>> Begin EXCERPT TO READ
I haven’t done any sort of official tally, but I think the most common sentencing error in North Carolina might be sentencing the defendant to an improper period of probation. It came up again this week in State v. Wheeler, so I thought I’d take the opportunity to write about it.
The basic rule is in G.S. 15A-1343.2(d): “Unless the court makes specific findings that longer or shorter periods of probation are necessary, the length of the original period of probation for offenders sentenced under [Structured Sentencing] shall be as follows:
(1) For misdemeanants sentenced to community punishment, not less than six nor more than 18 months;
(2) For misdemeanants sentenced to intermediate punishment, not less than 12 nor more than 24 months;
(3) For felons sentenced to community punishment, not less than 12 nor more than 30 months; and
(4) For felons sentenced to intermediate punishment, not less than 18 nor more than 36 months.
With the appropriate findings, the court can order probation for up to five years. The suspended sentence judgment forms (AOC-CR-603, for example) include a check-box in the “Suspension of Sentence” block for the judge to record the finding.
In Wheeler, the defendant was placed on probation for 24 months for a community-sentenced misdemeanor, with no judicial finding that a period longer than 18 months was necessary. The court thus remanded the case for findings pursuant to G.S. 15A-1343.2—as it did in State v. Lamond, __ N.C. App. __ (2009), State v. Branch, __ N.C. App. __ (2008), and State v. Cousart, 182 N.C. App. 150 (2007), just to name a few.
>> End EXCERPT TO READ
>> Begin SOURCE EXCERPT
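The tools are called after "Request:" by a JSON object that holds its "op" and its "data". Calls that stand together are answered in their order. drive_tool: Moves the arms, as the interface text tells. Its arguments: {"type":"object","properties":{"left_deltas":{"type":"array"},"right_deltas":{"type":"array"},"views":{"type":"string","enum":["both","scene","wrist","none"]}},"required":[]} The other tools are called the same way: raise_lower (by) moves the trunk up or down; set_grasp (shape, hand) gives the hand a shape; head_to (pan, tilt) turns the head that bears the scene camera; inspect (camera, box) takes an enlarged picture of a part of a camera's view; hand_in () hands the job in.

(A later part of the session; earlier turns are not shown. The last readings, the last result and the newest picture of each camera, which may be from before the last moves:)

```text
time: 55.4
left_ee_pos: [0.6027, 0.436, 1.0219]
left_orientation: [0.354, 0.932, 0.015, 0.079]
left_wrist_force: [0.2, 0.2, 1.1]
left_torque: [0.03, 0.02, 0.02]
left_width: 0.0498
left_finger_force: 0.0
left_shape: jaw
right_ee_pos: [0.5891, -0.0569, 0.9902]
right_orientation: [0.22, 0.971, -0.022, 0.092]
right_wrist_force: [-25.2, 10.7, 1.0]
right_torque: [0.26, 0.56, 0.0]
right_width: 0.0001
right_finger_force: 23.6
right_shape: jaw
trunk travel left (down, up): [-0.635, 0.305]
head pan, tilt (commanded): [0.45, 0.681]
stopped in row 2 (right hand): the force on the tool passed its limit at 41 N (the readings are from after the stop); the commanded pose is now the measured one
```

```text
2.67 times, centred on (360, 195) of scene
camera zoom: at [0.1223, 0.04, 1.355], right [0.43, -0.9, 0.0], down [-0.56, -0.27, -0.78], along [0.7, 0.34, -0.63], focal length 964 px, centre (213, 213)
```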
>> End SOURCE EXCERPT
» **REQUIREMENTS**
(1) What does the excerpt to read say from "The basic rule" through "than 36 months."? Give the exact wording.
(2) Please continue the excerpt to read.

» **IN RESPONSE**
(1)
The basic rule is in G.S. 15A-1343.2(d): “Unless the court makes specific findings that longer or shorter periods of probation are necessary, the length of the original period of probation for offenders sentenced under [Structured Sentencing] shall be as follows:
(1) For misdemeanants sentenced to community punishment, not less than six nor more than 18 months;
(2) For misdemeanants sentenced to intermediate punishment, not less than 12 nor more than 24 months;
(3) For felons sentenced to community punishment, not less than 12 nor more than 30 months; and
(4) For felons sentenced to intermediate punishment, not less than 18 nor more than 36 months.

(2)
If the defendant catches the error right away and appeals, it’s a relatively easy fix: the appellate court will probably reverse the sentence and remand it to the trial court, which can either make a finding that a longer period is necessary or sentence the defendant to a probationary period within the statutory defaults. (That’s what happened in all the cases I cited above, but I don’t think it’s a given that the appellate court will always remand for findings. In other circumstances where a record lacked sufficient evidence to support requisite factual findings, the appellate division has chosen to “conserve judicial resources” by not remanding the case. See, e.g., State v. Bryant, 361 N.C. 100 (2006).) But what happens when the error isn’t discovered until the defendant has already violated probation? And what if the violation occurred after a proper period of probation would have expired?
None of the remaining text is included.